I look at themes or concepts or ideas. I start with an idea first and then when I research people that fit into the category I’m working on, it means that people get painted by chance. There is no contact with a sitter. Sometimes the people that I draw are irrelevant: for example, with the first series I did called Boys, where I depicted dictators as little boys, only eight of the 30 works were based on real photos.
It doesn’t matter though, because when you look at one of the paintings you think it’s real, so the emotion that you have is the same as if it was real. That’s how it all started. Boys gave me such freedom because I could do all sorts of portraits without really getting bogged down in how people looked. This is a different style of painting and I love the freedom you get from not worrying about what someone really looks like; it makes it more fluid and free."
"When I depict celebrities, it’s often because people are familiar with what they represent. When I paint someone like Monica Lewinsky, it’s because of what she’s known for. Other times, I purposefully look at celebrities for what they are not known for. For example, for the series I painted of Nazi collaborators, I depicted Coco Chanel, because she was actually a Nazi spy with a code name, which a lot of people don’t expect even though it has been documented.
A lot of the time, I look at people reinventing themselves or being known for something in their lifetime and then being known for something else after their death. I’m interested in reputation and how it's preserved and transformed by others. I looked at this again for a series called Manumission, which depicted the children that US presidents had with slaves, I was looking particularly at Thomas Jefferson. He’s seen as such an icon in America of freedom, and yet he kept his own children as slaves. It’s very strange and I often wonder why people don’t care? Why can't people except the truth?"
On correcting history and readdressing the gender balance…
"With my Women in Art History series, there were quite a few full-blown rows on the Internet about it. There were lots of trolls saying ‘There’s no famous women artists because they were no good’. But people are refusing to accept the real history because they’ve been brainwashed, and I try and hope to shed a bit of light on things.

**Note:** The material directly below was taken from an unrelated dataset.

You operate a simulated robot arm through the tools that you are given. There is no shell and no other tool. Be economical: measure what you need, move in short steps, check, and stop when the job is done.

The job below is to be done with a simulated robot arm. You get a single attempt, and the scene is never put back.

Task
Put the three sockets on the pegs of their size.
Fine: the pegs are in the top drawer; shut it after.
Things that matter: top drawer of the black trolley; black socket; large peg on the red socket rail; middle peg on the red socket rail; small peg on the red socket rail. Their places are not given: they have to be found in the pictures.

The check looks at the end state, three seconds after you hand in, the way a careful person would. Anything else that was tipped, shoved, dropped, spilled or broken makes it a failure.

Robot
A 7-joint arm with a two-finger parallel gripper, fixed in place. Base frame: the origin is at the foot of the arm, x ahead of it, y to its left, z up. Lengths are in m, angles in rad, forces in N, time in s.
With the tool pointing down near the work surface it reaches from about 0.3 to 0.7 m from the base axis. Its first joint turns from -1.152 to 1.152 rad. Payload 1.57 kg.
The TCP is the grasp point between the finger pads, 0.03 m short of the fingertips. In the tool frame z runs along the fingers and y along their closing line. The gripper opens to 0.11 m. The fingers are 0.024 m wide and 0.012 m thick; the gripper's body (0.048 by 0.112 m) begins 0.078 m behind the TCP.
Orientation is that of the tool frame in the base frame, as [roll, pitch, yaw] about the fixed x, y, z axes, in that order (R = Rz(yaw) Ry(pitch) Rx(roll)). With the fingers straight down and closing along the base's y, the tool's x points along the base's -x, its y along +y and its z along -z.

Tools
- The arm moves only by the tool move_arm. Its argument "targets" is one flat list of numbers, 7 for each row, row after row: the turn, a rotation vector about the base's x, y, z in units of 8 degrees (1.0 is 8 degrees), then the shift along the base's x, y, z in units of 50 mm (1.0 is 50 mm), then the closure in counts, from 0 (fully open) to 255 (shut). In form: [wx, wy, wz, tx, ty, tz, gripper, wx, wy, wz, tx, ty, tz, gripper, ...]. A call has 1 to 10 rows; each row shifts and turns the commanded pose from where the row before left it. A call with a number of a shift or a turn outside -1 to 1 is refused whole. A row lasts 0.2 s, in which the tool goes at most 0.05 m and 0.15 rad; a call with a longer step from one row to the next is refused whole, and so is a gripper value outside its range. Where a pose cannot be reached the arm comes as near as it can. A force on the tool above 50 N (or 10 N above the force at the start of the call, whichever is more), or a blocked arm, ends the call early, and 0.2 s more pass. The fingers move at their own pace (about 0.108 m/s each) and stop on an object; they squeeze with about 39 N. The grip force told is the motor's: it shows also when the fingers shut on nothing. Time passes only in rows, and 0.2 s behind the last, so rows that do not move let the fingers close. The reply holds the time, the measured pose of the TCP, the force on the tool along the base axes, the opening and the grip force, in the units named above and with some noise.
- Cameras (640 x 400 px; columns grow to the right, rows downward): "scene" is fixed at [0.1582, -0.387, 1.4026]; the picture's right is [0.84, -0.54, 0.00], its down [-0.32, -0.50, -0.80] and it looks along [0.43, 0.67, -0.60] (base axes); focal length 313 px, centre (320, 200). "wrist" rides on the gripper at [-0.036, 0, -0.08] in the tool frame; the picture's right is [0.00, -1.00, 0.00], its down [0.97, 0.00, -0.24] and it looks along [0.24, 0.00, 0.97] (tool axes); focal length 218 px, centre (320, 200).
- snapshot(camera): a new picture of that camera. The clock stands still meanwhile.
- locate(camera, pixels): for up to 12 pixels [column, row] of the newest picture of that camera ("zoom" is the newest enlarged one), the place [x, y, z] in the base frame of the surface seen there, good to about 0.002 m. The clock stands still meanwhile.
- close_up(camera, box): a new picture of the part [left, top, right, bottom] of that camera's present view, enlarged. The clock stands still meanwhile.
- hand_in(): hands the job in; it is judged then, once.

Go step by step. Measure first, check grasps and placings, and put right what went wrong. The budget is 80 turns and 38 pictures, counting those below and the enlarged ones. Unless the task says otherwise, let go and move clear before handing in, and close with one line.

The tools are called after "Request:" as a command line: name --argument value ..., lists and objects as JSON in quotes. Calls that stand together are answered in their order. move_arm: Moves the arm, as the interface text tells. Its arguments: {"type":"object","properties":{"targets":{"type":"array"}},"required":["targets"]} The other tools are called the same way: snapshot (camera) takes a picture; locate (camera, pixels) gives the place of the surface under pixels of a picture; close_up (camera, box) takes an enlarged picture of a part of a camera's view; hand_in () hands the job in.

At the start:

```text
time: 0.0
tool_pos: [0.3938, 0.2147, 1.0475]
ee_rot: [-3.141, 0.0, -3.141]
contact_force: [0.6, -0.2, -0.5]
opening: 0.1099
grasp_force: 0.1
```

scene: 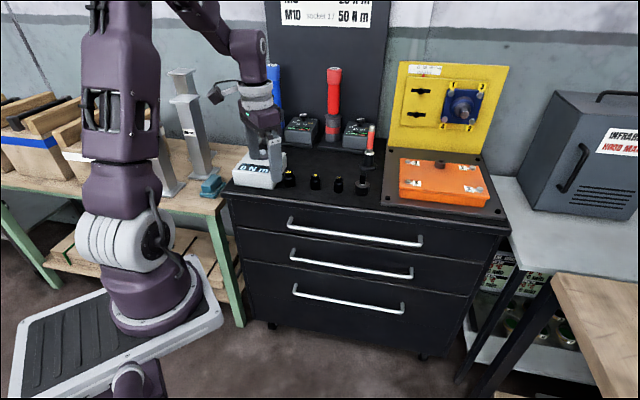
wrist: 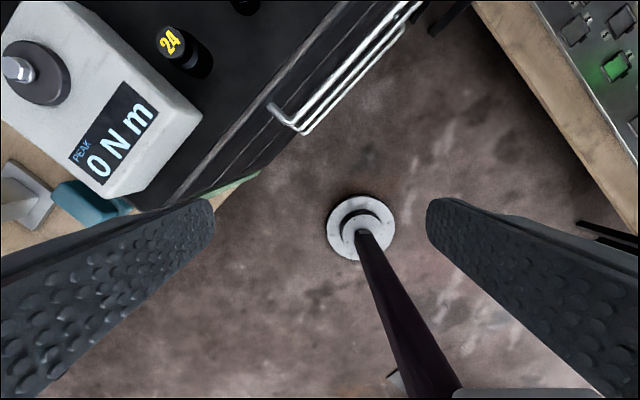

People often think there were just a handful of women artists and they were somehow freakish and operating in a bubble, but it’s not at all true. It’s irritating that all these films get made of the male genius artists, and the women in these films are always simpering muses. I wish someone would do a Hollywood film about all the female artists at a certain time in Paris for example.
At the Louvre, there used to be all sort of artists studios inside, and there were a lot of women working there too. They were successful, they had waiting lists as long as your arms, they travelled all around the world, they had assistants, they made loads of money. People often can’t believe it, the kind of people who have spent 30 years going to galleries and museums. It’s just so sad and I have no idea how we’re ever going to readdress that."

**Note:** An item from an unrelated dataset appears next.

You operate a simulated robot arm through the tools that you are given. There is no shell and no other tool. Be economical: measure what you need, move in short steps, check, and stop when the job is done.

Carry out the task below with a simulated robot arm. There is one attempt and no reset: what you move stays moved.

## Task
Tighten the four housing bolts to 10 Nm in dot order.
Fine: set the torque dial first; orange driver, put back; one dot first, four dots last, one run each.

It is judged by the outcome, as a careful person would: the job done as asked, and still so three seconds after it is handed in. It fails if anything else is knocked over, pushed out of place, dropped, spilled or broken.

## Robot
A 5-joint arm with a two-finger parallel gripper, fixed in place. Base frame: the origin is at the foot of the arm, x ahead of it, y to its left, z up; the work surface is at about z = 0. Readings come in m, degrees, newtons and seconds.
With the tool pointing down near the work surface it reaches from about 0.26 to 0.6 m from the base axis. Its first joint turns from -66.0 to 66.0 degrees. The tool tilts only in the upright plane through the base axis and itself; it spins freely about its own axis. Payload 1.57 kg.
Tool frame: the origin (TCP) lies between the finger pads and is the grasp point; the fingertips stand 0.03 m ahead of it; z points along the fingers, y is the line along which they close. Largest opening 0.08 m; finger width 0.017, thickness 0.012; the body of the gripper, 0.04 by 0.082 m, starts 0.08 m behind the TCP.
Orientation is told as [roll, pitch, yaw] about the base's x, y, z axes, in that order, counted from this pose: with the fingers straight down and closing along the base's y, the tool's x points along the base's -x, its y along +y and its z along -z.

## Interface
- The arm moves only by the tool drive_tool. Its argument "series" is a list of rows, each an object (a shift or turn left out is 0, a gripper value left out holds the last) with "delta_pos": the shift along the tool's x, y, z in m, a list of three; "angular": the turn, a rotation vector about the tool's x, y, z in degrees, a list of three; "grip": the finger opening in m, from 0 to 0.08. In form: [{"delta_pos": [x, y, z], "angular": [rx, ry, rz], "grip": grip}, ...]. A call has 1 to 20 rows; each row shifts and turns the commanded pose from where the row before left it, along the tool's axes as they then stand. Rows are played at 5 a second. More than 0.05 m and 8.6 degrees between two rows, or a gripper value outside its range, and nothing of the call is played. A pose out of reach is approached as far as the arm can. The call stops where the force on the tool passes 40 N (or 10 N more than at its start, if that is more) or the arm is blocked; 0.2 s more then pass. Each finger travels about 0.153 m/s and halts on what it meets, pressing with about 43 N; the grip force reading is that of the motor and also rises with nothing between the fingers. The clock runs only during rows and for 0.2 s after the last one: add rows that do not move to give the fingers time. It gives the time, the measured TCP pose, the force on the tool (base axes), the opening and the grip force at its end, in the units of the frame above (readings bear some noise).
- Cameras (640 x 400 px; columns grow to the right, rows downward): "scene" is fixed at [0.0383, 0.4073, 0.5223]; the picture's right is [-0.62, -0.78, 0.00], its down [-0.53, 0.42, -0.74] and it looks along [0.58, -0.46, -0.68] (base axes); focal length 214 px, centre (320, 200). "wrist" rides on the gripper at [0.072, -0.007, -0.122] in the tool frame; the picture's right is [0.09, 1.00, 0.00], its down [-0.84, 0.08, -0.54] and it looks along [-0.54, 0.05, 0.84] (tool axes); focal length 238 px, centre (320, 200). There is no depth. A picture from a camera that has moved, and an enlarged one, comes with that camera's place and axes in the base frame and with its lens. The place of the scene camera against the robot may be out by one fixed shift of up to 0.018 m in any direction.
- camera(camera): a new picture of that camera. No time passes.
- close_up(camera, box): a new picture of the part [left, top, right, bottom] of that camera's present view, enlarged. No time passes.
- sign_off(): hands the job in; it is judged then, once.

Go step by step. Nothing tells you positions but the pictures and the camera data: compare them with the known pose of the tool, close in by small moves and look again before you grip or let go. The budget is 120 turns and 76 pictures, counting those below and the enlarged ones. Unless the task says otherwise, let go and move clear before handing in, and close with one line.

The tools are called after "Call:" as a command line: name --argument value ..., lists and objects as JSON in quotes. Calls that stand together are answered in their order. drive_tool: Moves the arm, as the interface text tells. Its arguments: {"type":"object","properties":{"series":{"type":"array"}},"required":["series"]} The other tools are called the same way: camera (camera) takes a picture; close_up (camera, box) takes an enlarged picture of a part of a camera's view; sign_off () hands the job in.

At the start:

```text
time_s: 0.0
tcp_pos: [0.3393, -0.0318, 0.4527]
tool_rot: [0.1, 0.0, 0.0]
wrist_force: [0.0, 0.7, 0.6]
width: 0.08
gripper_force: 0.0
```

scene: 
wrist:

On history repeating itself…
"History is repeating and repeating and human beings are not really evolving very much, or at least not very intelligently. I suppose the whole idea behind a lot of the series that I paint is that history just repeats. When I’m 70, if I’m still around, I’ll probably be painting the new sexualised child stars, just like I did with the Girls series.
When I did the Presidents’ Mistresses series, I found out that every single President had a mistress, except for a handful. When I started, I knew the famous ones and thought there might be five in total. After researching though I realized that literally every single President had a mistress. The Monica Lewinsky story is nothing new, it’s simply as old as when Presidents began."
Annie Kevans: Selected Portraits runs until September 3, 2016 at The Fine Art Society in Edinburgh.